In the listing below, locate the lines that hold the string "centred". Copy those lines.

-- Begin --

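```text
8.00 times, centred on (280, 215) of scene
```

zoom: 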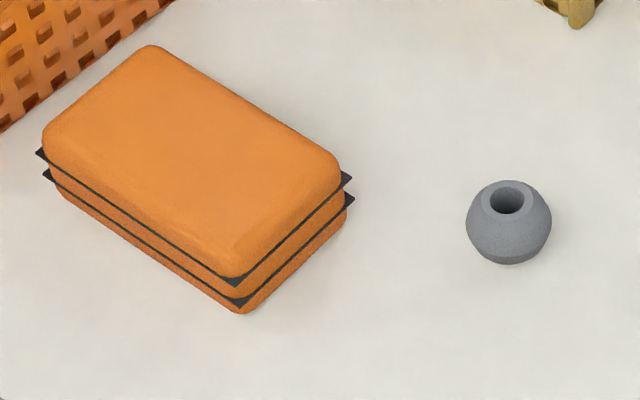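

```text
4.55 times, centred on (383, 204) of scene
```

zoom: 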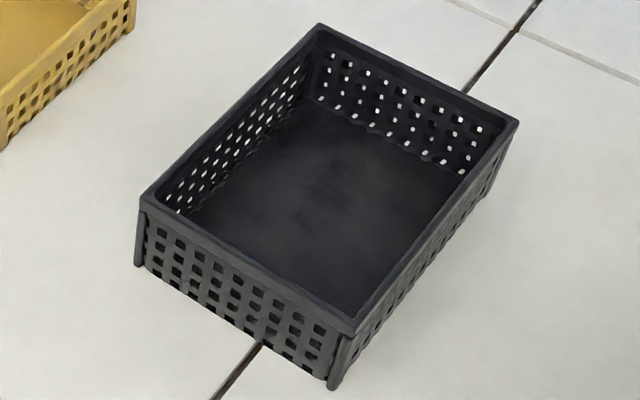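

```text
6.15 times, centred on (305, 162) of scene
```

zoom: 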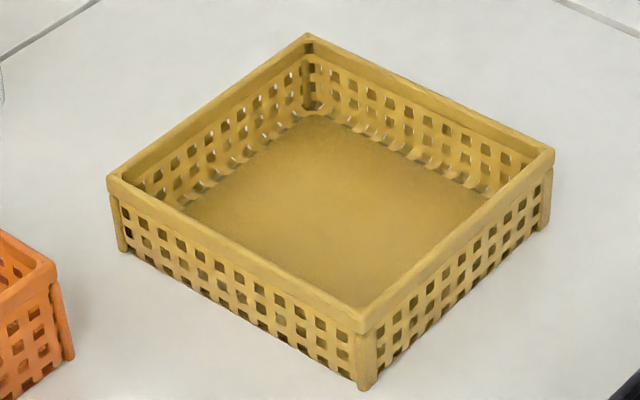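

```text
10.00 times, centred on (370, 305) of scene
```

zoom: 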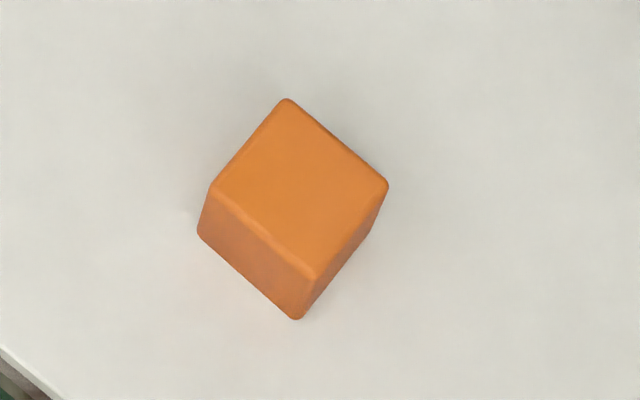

-- End --

## Response
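8.00 times, centred on (280, 215) of scene
4.55 times, centred on (383, 204) of scene
6.15 times, centred on (305, 162) of scene
10.00 times, centred on (370, 305) of scene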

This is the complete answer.